Moderate magnitude seismic events (5.5–6.5 degrees Richter) occurring during the last decade in areas classified as “non-seismic” (those where seismic events higher than 4.0 degrees Richter are not expected) have demonstrated that the design of many existing buildings is insufficient to resist these types of events. Some examples are the destruction of many buildings and the corresponding loss of human life in cities such as Vrancea in 2004 [1], L’Aquila in 2009 [2,3], the Balkan region in 2010 [4] and Lorca in 2011 [5,6], highlight the poor structural performance of these buildings in earthquakes of medium magnitude.

In terms of legislation, it was envisaged that the Eurocodes would serve as a basis for structural design in the European Union. Of these, Eurocode 8 (EC 8) [7] applies to the design and construction of buildings and civil engineering works in seismic regions. Since its publication in 1998, adherence to EC 8 recommendations has progressively become more widespread, and some European countries (e.g., Spain, Italy and France) have reviewed their national seismic codes accordingly.

However, the recent catastrophic outcomes after medium magnitude seismic events have been enough to prompt reconsideration of many previous studies on seismic vulnerability, forcing a change of paradigm in the way buildings are constructed and raising the question of whether the current seismic codes are sufficiently reliable. As a result, some seismic codes have been updated to include new design elements such as energy dissipaters, base isolators, additional walls and stiffeners.

All the same, during the period 2002 to 2010, construction costs were considered more important than quality in a number of European countries, and many buildings were thus built in an unsatisfactory manner. In this study, the vulnerability of some of the buildings constructed from 2002 to 2010 is evaluated. Particularly, the seismic behaviour of reinforced concrete elements in these buildings is studied by means of non-linear static (pushover) and dynamic analyses. This strategy, despite good enough for providing a first approximation, also exhibits some limitations. These limitations are the practical difficulty of calibrating the results with experimental tests and the sometimes difficult to ascertain non-linear performance of structures [8,9].

This work is the continuation of other studies concerning vulnerability analysis of buildings constructed at the end of the 20th century (e.g., [10,11]). The results of the analyses performed in this research show that most 2002–2010 buildings with wide beams built following previous earthquake resistance codes do not offer a satisfactory performance in a seismic event. However, the introduction of infill walls can substantially improve the seismic behaviour of these structures.

2. Background

The observed damage to buildings caused by earthquakes highlights that the vulnerability of constructed buildings needs to be assessed. In recent years, different methods for evaluating the seismic vulnerability of buildings have been developed. Some of them are based on professional experience, and others compare the structural behaviour predicted by static and dynamic analyses [10]. Alam et al. [12] have compared a number of existing seismic vulnerability assessment techniques for buildings using a multi-criteria decision-making tool. In addition, much progress has been made in the technical and scientific evaluation of structural reinforced concrete (RC) buildings by means of empirical and mechanical methods [13]. The procedures used are either linear or non-linear, and static or dynamic, according to the specific aspect to be analysed.

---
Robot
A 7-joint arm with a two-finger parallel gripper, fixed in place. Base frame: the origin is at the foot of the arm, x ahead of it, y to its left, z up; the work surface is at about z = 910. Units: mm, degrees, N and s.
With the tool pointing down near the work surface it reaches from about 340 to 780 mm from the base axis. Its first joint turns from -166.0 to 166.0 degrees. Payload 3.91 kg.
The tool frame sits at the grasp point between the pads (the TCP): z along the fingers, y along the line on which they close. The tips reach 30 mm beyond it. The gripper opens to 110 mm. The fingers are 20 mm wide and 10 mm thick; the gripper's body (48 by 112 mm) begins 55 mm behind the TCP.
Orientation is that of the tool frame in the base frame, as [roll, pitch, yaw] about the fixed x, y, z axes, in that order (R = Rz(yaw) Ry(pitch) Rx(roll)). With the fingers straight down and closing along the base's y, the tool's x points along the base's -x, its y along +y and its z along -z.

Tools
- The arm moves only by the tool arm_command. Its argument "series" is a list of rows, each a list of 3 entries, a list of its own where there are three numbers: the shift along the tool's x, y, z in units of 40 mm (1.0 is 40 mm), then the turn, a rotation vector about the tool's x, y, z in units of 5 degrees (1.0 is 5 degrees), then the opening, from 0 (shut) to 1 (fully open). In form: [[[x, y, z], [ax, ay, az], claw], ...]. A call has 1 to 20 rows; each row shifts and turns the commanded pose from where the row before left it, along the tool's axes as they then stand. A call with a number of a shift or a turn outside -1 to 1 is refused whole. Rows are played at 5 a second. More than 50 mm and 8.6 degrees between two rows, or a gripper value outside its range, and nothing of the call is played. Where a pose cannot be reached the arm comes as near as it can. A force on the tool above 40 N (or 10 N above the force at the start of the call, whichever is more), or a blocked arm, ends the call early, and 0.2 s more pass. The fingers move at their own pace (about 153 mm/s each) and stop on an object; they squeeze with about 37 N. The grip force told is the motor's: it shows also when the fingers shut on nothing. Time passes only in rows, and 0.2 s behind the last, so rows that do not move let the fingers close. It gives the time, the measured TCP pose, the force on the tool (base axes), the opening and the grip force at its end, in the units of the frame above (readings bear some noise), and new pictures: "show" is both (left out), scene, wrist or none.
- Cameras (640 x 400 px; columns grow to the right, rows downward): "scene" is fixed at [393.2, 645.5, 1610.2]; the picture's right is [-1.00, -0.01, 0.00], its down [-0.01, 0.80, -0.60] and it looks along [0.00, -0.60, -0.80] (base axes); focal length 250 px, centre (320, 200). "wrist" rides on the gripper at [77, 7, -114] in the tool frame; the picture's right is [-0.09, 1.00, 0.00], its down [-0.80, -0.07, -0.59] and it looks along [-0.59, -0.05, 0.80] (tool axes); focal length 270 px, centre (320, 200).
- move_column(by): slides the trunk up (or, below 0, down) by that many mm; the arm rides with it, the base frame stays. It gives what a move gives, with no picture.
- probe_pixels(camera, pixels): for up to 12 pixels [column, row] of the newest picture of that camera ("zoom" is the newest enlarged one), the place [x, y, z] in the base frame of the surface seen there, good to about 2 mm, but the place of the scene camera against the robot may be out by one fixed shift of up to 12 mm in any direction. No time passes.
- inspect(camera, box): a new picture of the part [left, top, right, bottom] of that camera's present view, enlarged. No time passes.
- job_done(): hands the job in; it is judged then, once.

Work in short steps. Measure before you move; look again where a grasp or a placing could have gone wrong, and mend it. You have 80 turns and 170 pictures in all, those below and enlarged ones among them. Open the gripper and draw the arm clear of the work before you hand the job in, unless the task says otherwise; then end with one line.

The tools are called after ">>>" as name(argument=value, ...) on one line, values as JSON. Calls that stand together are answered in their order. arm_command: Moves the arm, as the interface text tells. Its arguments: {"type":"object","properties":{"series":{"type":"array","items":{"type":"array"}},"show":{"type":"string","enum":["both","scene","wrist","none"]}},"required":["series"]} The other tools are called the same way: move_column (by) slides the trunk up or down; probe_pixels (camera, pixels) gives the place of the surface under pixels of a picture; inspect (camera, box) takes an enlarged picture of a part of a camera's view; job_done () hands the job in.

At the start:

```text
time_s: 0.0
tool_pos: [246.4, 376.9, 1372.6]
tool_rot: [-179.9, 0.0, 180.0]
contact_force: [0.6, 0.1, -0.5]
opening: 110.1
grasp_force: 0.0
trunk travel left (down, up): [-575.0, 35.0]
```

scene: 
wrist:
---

Previous analytical methods developed with a similar aim to this study include: Freeman et al.’s non-linear static analysis [14]—a method embedded in ATC-40 [15]; Priestley et al.’s method [16]; and the method developed by Fajfar and Fischinger [17] which is currently used in EC 8 [7]. This study will make use of dynamic analyses based on a recorded seismic event. This approach has been used by many researchers previously because the damage predicted is very close to that observed in real buildings.

There are a number of complementary approaches that have not been used in this research, but that might be considered for future complementary analyses. For instance, some authors have employed vulnerability curves based on intensity and damage probability matrices [18] and structural damage assessment as measured by the index developed by Park and Ang [19]. Rossetto and Elnashai [20] have proposed vulnerability functions for European RC buildings based on empirical evidence. Other authors have used deterministic methods to predict damage and the structural behaviour of buildings. Monte Carlo simulations have also been employed (e.g., [21,22,23]). Vargas et al. [24] have assessed the vulnerability of reinforced concrete 2D frames using a probabilistic approach that considered a stochastic risk analysis (Risk–EU methodology). Meanwhile, Vielma-Perez et al. [25] have carried out non-linear analyses of reinforced concrete structures using the finite element method, obtaining damage thresholds and analysing inter-story drift. Their analyses predicted the stages of damage using analytical approaches based on performance, involving the probabilistic methods for assessing seismic vulnerability included in FEMA 440 [26].

3. Materials and Methods

3.1. Methodology Outline

In this work, optimal earthquake-resistant construction strategies are proposed for a representative set of buildings. These were determined by varying the mechanical characteristics of the structural materials employed—concrete and steel—and by adding infill walls, which are structurally independent from the main building structure of columns and beams, to different parts of the building.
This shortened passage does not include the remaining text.